Julien Jaeckle, Generalsekretär der Schweizerischen Arbeitsgemeinschaft der Jugendverbände (SAJV), zieht eine zwiespältige Bilanz der zehn Jahre Mündigkeitsalter 18: «Jugendliche werden heute von der Gesellschaft früher als gleichberechtigt anerkannt», sagt er.
Auch könnten junge Leute früher Entscheidungen treffen, da sie besser informiert seien und sich eher eine Meinung bildeten als früher.
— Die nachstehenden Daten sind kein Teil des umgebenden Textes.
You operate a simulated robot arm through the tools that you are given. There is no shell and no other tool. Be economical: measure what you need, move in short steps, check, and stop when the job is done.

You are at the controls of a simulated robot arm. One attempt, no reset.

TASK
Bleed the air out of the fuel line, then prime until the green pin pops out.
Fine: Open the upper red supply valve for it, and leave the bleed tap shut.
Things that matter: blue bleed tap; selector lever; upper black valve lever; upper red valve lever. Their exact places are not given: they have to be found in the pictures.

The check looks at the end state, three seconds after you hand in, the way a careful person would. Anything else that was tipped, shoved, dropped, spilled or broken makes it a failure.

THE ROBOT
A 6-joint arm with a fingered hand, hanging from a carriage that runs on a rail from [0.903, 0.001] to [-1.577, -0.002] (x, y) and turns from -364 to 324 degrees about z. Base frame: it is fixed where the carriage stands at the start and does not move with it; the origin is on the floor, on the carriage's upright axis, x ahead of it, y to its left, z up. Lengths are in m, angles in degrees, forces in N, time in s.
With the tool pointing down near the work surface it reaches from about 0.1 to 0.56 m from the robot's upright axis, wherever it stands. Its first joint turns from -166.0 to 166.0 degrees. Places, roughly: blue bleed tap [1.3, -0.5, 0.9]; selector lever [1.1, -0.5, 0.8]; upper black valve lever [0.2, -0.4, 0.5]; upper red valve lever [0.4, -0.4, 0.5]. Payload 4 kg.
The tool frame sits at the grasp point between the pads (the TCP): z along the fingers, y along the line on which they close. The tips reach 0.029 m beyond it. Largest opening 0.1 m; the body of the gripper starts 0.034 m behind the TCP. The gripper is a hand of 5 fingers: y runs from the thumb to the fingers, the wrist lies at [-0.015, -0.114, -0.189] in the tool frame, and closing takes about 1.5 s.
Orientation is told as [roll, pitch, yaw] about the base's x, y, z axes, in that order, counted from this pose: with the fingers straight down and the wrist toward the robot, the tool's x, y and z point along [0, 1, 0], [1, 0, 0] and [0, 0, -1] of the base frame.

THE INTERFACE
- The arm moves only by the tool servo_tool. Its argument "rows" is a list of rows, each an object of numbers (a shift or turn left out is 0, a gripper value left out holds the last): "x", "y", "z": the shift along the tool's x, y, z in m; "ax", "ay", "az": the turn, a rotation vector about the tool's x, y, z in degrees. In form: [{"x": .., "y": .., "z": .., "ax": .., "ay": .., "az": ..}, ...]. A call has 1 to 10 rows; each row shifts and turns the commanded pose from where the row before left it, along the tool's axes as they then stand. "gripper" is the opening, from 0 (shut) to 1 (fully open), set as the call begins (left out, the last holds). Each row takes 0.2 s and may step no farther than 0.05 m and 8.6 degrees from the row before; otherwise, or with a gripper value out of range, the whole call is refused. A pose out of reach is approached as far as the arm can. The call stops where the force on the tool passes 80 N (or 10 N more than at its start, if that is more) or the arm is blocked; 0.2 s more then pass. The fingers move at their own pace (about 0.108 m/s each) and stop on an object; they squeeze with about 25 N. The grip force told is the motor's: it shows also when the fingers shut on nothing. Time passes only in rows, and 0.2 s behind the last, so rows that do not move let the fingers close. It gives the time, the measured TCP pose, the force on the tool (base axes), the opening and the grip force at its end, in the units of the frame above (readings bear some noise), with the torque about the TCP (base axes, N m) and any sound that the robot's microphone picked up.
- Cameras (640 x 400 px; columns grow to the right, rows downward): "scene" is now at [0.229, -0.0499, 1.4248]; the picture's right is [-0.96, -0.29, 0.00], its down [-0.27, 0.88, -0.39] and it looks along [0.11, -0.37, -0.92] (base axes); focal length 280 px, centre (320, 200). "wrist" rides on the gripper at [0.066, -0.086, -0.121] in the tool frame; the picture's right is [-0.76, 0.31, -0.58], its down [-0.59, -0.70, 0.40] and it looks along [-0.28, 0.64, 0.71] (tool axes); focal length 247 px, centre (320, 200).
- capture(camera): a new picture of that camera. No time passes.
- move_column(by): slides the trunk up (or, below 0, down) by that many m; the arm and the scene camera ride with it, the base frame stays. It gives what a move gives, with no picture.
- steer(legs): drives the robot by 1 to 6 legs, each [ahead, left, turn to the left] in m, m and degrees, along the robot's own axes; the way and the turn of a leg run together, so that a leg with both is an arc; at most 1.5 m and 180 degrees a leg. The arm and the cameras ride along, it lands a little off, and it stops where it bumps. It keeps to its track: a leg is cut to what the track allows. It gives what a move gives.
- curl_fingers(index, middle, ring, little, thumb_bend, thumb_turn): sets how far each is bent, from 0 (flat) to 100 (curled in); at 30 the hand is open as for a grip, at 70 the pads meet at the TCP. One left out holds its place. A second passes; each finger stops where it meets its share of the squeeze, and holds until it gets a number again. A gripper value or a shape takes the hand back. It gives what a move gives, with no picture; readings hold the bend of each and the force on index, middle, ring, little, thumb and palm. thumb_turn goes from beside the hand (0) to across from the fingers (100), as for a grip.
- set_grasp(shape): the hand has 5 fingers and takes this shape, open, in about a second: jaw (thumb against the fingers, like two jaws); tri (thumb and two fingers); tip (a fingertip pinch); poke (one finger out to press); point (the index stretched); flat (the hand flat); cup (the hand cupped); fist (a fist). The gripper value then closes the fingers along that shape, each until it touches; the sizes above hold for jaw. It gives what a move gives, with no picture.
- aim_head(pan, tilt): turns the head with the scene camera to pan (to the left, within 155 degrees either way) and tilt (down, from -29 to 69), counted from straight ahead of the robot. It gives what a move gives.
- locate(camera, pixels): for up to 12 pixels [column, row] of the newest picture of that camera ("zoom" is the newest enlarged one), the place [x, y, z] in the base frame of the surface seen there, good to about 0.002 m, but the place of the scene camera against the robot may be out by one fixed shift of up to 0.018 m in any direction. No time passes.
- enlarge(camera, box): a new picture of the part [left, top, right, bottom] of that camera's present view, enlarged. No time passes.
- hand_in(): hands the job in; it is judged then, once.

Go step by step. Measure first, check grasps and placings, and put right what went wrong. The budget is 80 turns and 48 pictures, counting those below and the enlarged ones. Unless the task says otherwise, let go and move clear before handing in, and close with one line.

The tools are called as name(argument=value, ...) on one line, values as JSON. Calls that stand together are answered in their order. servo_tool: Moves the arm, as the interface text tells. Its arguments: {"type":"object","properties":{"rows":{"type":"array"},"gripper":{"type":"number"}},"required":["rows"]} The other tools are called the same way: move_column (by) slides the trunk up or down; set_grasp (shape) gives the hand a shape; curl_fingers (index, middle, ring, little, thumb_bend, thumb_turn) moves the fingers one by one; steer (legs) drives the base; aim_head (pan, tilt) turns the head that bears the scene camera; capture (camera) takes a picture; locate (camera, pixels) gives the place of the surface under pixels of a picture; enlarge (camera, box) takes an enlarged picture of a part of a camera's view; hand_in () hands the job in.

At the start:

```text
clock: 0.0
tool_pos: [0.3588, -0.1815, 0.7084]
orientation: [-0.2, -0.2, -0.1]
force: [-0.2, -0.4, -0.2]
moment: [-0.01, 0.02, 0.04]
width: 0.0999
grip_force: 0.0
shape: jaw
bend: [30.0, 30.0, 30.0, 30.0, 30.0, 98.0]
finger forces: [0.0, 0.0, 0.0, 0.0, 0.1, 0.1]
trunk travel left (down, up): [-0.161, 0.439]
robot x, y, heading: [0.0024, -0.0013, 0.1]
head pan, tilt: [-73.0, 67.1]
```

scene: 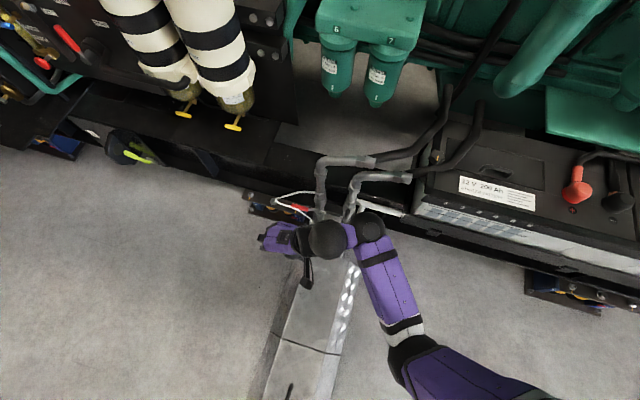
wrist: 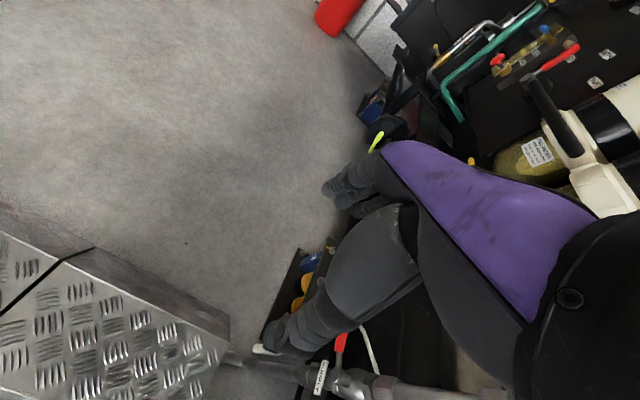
Trotzdem sei es enttäuschend, wie wenig die Jugendlichen von der Gesellschaft unterstützt würden.
«Das Engagement als Staatsbürger muss man wie das Lesen und Schreiben lernen, wenn möglich schon in der Familie», sagt Jaeckle. Ausserschulische Aktivitäten in dieser Richtung würden jedoch nicht gefördert.
Früher verschuldet als früher
«Eine beachtliche Zahl Jugendlicher weiss nicht, wie sie mit ihren Rechten und Pflichten umgehen soll», sagt auch Matthias Drilling von der Hochschule für Pädagogik und Soziale Arbeit beider Basel. Das Mündigkeitsalter 18 übe zwar einen gewissen Druck aus, aber Begleitmassnahmen gebe es nicht.
Ein grosses Problem ist die frühere Verschuldung Jugendlicher: Kleinkredite, Leasingverträge für Autokäufe oder die Steuern machen Probleme, wie René-Pierre Epiney, Vorstandsmitglied des Schweizerischen Dachverbands Schuldenberatung, sagt.
«Die Schule bereitet junge Leute zwar auf das Stimm- und Wahlrecht vor, nicht aber auf die Steuerpflicht», ergänzt Markus Langenegger, stellvertretender Steuerverwalter des Kantons Bern. Der Kanton Bern gibt deshalb ab Januar ein Heft zum Thema heraus, das für den Schulunterricht geeignet ist. Eine elektronische Version soll folgen.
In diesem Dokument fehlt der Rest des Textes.